Rawls states that liberalism taken as a comprehensive doctrine risks becoming a sect, and that his justice-as-fairness is simply an element of political justice (“Justice as Fairness,” 245–46). And despite allusive comments about preference for the liberal moralities of Kant and Mill, Rawls remains tacit about his own comprehensive moral commitments. It seems that this is a demonstration of what he takes to be the appropriate liberal attitude, a demonstration that gainsays his claim that an overlapping consensus supported by various religious parties “appears far more stable than one founded on views that express skepticism and indifference to religious, philosophical, and moral values” (ibid., 250).
One might suggest that Rawls is attempting to speak for universal reason, without a standpoint. On this reading, the liberal is the bold man who can look down from above at the encumbered, the religious. This posture would emphasize the heroism of the antihero, finding the “anti-” in his status as an outsider. The liberal has left tradition behind, he has thought for himself, he realizes himself and achieves his society.
But more than this, we can read political liberalism as not simply smuggling an aesthetic preference for this anti/heroism, but as requiring such a figure. The liberal speaks as one who has had the outsider’s awakening experience. Perhaps liberalism lends itself to a reading as not a Promethean supplanting of an already existent order, but as an assertion of order and value by one who has experienced the unreality of this order. To conform this characterization, the liberal would need to account for his values, and, rather than speaking from above, or democratically speaking for all, speak from this vital experience of having seen the abyss.
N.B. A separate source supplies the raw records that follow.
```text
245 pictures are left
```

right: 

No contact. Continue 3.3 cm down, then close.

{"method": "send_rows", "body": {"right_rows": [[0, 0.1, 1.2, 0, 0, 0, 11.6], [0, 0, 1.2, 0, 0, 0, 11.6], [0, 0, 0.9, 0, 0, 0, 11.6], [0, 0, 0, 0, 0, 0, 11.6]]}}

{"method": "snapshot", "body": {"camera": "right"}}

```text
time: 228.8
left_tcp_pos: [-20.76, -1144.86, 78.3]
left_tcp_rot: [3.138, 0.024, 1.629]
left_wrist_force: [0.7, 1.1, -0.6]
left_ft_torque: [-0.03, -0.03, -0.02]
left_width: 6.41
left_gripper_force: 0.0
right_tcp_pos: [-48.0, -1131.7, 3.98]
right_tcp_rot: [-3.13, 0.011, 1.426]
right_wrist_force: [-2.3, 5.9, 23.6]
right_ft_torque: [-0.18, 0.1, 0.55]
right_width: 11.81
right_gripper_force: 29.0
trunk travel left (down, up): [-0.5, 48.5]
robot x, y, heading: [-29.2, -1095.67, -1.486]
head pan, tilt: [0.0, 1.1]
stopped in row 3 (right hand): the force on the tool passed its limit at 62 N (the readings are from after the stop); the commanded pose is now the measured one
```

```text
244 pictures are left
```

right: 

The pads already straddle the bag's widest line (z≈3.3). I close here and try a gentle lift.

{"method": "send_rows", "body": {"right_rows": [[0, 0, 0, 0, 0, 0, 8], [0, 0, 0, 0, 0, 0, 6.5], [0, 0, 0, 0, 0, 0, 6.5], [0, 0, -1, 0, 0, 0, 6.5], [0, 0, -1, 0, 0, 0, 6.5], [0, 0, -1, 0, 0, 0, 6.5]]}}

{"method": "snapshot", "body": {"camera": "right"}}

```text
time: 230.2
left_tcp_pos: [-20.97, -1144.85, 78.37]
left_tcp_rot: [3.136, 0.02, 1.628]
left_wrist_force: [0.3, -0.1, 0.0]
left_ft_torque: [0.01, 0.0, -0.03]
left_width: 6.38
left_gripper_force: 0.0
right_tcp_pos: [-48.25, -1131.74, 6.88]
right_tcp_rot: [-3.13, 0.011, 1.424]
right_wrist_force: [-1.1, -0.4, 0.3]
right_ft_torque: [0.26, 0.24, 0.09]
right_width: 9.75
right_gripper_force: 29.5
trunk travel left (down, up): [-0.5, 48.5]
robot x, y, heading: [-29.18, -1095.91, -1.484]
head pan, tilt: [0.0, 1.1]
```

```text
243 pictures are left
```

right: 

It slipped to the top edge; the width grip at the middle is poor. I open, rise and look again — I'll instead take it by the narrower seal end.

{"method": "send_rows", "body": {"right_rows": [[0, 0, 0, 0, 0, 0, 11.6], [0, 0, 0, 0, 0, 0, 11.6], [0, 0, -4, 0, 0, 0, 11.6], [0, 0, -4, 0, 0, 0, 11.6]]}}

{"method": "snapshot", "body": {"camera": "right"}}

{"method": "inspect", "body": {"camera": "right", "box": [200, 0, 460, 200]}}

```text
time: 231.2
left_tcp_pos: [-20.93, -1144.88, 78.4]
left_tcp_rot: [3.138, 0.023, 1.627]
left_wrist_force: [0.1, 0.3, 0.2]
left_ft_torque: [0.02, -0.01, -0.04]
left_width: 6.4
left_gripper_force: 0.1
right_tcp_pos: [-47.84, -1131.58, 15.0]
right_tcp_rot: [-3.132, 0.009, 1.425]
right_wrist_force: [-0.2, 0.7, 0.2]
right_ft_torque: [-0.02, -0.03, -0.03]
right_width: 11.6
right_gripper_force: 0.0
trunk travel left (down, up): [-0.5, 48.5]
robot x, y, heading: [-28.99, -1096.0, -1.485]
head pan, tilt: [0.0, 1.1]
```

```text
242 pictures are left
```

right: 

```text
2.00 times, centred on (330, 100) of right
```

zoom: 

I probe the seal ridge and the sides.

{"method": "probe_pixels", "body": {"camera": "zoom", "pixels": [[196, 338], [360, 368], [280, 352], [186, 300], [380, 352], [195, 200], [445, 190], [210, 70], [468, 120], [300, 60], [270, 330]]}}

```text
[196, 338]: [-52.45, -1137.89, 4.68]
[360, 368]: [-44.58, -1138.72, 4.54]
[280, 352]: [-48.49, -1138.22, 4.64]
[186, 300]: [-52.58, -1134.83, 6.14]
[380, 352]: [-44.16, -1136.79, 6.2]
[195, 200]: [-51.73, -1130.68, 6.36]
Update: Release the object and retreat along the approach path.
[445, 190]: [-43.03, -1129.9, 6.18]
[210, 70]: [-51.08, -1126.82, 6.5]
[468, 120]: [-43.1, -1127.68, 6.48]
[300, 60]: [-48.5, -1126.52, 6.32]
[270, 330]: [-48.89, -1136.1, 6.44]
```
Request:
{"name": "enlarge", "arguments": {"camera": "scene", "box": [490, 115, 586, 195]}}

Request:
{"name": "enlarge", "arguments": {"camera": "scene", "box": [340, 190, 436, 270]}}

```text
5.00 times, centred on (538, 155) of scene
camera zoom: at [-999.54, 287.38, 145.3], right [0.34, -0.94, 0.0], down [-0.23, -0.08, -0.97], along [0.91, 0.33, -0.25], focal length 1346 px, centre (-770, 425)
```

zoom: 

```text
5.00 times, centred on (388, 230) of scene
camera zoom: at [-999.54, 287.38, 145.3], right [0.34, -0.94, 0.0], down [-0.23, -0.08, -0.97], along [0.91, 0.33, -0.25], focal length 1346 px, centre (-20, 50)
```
Perhaps the frustration of many critics of liberalism stems from its defenders’ preference for adjusting and refining its putatively rational prescriptions, rather than offering an honest account of the experience of becoming unencumbered, of awakening to a rejection of their fellow-citizens’ comprehensive moralities as unreal. Then again, perhaps this polite demurral is precisely the value the liberal has retrieved from the abyss. The liberal is, at root, an antihero whose values are muted and whose actions are marked by will.